We need to celebrate our political diversity, let alone unity in diversity. Such diversity must not be abused for vilification and scapegoating but harnessed for development. Development knows no political party and benefit Zimbabweans across the political divide. There is therefore need to move beyond the liberation legacy to participatory democracy guided by a shared national vision for sustainable development and eradication of poverty through participation and consensus driven process backed by continuous commitment from those in power and support from the generality of the populace in Zimbabwe. Such a vision must focus on service delivery rather than totalising hegemonic power.

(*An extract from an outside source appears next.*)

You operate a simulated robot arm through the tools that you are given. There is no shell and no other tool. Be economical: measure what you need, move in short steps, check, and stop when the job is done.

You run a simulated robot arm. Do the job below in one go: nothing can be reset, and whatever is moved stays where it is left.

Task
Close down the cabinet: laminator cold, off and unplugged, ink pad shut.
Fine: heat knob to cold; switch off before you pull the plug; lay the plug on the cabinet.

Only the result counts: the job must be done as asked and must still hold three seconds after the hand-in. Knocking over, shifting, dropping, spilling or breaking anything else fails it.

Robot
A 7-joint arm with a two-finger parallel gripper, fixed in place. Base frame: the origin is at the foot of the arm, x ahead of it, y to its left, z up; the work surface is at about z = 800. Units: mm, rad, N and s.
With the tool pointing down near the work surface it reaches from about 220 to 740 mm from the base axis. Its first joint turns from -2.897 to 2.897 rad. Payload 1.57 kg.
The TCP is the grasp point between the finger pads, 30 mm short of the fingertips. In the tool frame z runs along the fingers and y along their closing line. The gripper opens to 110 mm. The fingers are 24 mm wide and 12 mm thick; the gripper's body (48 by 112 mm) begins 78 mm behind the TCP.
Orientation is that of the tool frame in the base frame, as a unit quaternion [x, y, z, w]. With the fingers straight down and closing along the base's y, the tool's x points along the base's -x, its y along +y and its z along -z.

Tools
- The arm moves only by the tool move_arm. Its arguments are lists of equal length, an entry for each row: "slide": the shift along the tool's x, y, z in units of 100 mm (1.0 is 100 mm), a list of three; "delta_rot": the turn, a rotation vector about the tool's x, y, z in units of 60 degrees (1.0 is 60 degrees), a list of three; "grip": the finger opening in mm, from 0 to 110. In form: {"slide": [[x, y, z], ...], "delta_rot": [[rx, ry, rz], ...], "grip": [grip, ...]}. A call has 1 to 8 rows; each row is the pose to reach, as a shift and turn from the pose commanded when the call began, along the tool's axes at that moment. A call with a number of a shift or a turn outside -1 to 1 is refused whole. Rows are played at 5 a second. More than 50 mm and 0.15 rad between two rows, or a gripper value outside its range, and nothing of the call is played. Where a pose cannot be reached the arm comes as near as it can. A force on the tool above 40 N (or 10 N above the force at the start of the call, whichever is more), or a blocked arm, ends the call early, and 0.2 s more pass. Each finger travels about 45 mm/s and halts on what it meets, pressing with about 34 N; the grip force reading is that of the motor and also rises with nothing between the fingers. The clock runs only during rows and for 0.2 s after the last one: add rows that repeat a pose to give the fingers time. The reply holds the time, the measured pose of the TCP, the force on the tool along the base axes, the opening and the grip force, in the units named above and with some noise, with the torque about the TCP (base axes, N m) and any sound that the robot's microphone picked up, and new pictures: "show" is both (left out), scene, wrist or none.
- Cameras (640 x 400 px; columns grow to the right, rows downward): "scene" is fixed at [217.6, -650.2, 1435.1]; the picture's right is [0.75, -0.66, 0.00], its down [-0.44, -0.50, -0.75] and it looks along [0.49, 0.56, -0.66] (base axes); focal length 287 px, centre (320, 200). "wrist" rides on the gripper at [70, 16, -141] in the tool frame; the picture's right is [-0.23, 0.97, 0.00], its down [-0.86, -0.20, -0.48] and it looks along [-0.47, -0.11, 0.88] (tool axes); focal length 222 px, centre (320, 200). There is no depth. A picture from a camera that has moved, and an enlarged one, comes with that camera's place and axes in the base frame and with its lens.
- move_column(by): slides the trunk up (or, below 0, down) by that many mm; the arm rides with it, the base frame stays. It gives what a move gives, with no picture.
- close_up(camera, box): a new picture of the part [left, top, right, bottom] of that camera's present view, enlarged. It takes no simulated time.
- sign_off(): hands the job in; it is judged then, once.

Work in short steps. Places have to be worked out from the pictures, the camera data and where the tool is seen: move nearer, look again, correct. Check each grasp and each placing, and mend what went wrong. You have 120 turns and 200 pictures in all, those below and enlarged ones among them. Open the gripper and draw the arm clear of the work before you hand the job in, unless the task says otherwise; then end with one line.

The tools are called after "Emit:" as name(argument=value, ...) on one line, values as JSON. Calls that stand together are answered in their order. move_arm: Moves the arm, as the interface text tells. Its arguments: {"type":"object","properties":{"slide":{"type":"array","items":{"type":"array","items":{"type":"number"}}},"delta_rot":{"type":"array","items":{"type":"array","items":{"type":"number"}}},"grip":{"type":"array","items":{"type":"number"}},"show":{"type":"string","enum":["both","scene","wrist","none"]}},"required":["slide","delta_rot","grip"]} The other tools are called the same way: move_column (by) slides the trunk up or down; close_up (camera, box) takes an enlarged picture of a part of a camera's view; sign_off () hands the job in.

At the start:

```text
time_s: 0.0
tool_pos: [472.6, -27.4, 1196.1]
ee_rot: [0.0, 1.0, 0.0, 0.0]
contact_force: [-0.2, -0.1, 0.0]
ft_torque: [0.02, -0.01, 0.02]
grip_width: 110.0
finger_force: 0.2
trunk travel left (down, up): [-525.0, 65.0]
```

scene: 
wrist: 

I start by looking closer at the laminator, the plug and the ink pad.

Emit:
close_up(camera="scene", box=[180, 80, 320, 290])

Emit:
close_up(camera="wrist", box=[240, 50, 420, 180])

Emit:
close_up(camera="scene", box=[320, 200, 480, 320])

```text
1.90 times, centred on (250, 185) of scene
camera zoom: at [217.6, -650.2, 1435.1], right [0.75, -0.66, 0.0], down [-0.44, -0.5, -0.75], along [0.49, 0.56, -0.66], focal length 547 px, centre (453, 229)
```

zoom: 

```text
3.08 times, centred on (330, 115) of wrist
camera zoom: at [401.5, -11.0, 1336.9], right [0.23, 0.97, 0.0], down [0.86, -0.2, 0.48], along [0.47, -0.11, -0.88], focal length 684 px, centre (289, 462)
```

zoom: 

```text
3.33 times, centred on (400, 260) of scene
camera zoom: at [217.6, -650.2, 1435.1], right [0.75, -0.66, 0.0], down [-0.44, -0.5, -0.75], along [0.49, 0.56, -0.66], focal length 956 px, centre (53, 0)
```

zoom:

Our minerals must be processed locally to realise greater value addition. Zimbabwe would maximise gains and profits if it sells tobacco in a refined processed state rather than selling it in raw state. There is need to rekit thriving industries in order to produce, and ensure a balance between export and import rather than being a supermarket for products produced by China and neighbouring countries.

We must forget about resuscitating Zisco Steel or Shabani mine that in essence is reminiscent of watering a dry log hoping that it can develop roots and become a tree.

My area of birth Mberengwa (which I believe epitomises most areas in Zimbabwe) is still characterised by development of underdevelopment, and underdevelopment of development 41 years after independence. Only responsible leaders, service and self sacrifice would develop most areas in Zimbabwe, let alone tapping and harnessing our unity in diversity.